===== Source material

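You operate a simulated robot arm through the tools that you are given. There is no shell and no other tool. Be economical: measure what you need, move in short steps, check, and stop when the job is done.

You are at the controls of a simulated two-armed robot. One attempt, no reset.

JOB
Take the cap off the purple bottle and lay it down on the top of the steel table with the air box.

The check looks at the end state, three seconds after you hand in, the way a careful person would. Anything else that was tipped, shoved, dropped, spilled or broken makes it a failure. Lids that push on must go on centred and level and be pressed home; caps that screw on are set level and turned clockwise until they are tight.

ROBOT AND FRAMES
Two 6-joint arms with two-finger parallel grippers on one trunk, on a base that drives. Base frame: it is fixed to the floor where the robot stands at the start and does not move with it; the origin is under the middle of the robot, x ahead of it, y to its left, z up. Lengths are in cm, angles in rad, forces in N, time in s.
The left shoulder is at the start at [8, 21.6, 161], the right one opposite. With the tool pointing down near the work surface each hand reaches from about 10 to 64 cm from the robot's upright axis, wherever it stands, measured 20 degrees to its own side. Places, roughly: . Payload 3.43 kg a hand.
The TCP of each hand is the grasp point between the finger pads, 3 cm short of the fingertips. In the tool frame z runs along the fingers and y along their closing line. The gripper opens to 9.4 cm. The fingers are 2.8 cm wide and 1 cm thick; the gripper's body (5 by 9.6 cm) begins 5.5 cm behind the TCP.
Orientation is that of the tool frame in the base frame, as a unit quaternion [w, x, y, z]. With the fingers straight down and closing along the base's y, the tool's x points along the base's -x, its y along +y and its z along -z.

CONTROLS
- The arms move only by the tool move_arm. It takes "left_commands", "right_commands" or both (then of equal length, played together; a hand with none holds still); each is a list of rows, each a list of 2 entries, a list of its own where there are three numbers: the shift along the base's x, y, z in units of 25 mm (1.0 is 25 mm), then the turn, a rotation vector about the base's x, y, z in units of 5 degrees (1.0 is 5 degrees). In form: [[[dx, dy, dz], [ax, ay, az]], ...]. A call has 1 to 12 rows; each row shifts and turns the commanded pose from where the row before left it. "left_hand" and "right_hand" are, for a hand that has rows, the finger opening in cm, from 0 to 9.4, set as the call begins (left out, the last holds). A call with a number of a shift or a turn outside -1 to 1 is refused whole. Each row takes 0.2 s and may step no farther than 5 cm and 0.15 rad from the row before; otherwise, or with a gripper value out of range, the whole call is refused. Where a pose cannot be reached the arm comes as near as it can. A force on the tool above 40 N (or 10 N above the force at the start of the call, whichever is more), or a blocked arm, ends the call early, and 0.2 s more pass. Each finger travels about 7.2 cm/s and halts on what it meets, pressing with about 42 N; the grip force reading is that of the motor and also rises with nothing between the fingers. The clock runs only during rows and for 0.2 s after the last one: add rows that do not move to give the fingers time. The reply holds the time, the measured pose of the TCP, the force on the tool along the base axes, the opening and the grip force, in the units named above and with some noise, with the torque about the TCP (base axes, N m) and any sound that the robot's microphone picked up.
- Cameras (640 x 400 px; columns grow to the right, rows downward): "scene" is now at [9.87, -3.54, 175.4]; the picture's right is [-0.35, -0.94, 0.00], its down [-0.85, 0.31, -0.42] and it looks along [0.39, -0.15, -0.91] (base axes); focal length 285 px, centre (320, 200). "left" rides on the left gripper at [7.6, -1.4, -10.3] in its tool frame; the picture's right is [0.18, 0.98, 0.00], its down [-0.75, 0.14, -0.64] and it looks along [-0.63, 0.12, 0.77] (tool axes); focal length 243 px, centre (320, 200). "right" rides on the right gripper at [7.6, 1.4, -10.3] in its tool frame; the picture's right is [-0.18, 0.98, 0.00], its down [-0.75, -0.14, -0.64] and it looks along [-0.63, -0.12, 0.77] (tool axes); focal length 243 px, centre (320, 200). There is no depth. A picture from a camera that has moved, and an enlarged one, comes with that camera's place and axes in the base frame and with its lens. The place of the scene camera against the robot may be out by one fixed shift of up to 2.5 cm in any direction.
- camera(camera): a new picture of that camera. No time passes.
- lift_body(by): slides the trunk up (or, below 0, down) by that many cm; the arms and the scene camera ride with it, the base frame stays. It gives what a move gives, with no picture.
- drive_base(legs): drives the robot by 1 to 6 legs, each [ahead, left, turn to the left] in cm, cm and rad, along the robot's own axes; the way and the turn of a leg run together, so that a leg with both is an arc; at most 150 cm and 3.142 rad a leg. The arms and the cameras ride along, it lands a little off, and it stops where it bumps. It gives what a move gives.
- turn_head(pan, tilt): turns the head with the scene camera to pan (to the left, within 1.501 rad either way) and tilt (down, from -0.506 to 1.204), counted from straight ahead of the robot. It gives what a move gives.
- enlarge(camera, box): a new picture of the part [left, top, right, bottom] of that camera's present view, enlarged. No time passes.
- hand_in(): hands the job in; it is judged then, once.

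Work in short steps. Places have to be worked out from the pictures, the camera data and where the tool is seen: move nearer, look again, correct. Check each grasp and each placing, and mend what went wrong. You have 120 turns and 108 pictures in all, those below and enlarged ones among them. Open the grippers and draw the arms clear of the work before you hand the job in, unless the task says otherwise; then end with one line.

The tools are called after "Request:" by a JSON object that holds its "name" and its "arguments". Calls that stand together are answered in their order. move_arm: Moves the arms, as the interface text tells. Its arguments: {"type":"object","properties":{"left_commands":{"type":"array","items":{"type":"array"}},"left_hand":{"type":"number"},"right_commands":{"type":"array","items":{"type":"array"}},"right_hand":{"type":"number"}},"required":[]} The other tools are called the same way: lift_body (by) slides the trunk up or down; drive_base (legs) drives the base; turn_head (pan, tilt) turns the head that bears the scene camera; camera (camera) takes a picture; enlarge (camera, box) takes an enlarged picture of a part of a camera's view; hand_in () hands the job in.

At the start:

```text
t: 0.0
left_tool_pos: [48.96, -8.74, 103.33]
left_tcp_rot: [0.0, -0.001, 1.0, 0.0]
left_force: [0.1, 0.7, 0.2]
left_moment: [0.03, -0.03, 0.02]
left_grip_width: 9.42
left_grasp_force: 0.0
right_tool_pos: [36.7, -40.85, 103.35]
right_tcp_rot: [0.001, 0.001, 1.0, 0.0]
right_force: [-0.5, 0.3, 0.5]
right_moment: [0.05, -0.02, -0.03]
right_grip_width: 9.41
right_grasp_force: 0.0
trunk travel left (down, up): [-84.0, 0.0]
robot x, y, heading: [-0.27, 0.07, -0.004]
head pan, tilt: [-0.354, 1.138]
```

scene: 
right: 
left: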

==========

**Requirement:** Each line from the one holding "The left shoulder" to the one holding "The TCP of each", those two included, is to be transcribed exactly, and no other line.

**The answer:**
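The left shoulder is at the start at [8, 21.6, 161], the right one opposite. With the tool pointing down near the work surface each hand reaches from about 10 to 64 cm from the robot's upright axis, wherever it stands, measured 20 degrees to its own side. Places, roughly: . Payload 3.43 kg a hand.
The TCP of each hand is the grasp point between the finger pads, 3 cm short of the fingertips. In the tool frame z runs along the fingers and y along their closing line. The gripper opens to 9.4 cm. The fingers are 2.8 cm wide and 1 cm thick; the gripper's body (5 by 9.6 cm) begins 5.5 cm behind the TCP.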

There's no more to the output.